Privately owned public spaces, or POPS, made headlines in New York City earlier this year, when NYC Comptroller Scott Stringer performed a none-too-flattering audit. His report criticized the city for not providing enough oversight and claimed that private developers were benefiting — by receiving extra floor space at a discounted price — without actually providing the public space they’d agreed to.
Now, similar concerns are being raised in London, with a Guardian investigation into the city’s POPS.
“Pseudo-public spaces — large squares, parks and thoroughfares that appear to be public but are actually owned and controlled by developers and their private backers — are on the rise in London and many other British cities, as local authorities argue they cannot afford to create or maintain such spaces themselves,” according to the paper.
The Guardian partnered with Greenspace Information for Greater London CIC, the city’s environmental records center, to produce a map of London’s POPS. But beyond their location and ownership, information about the spaces was difficult to come by — a fact that ended up playing into the investigation’s critique of the whole model.
The Guardian contacted the landowners of more than 50 major pseudo-public spaces in London, ranging from financial giant JP Morgan (owner of Bishops Square in Spitalfields) to the Tokyo-based Mitsubishi Estate (owner of Paternoster Square in the City of London) and the Abu Dhabi National Exhibitions Company (owner of the open space around the ExCeL centre).
We asked them what regulations people passing through their land were subject to, and where members of the public could view those regulations.
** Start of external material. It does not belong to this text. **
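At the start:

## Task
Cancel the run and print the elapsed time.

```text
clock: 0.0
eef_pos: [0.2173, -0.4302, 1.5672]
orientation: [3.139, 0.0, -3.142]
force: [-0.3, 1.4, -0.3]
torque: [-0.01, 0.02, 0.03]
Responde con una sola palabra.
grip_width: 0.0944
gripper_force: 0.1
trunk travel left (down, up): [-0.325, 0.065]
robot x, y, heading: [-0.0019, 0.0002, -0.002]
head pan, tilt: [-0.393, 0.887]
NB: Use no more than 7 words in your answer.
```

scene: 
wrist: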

All but two of the landowners declined to answer. We also asked all local authorities in London for details of privately owned public spaces in their borough, via the Freedom of Information Act; most councils rejected the request.
Public space advocates told the paper that POPS tend to “appear unrestricted to the average person as long as they are behaving in ways that corporate landowners approve of, such as passing through on the way to work or using the area for spending and consumption. It is only by exhibiting unsanctioned [behavior] — holding a political demonstration, for example, or attempting to sleep rough in the area — that citizens are able to discover the limitations on these seemingly public sites.”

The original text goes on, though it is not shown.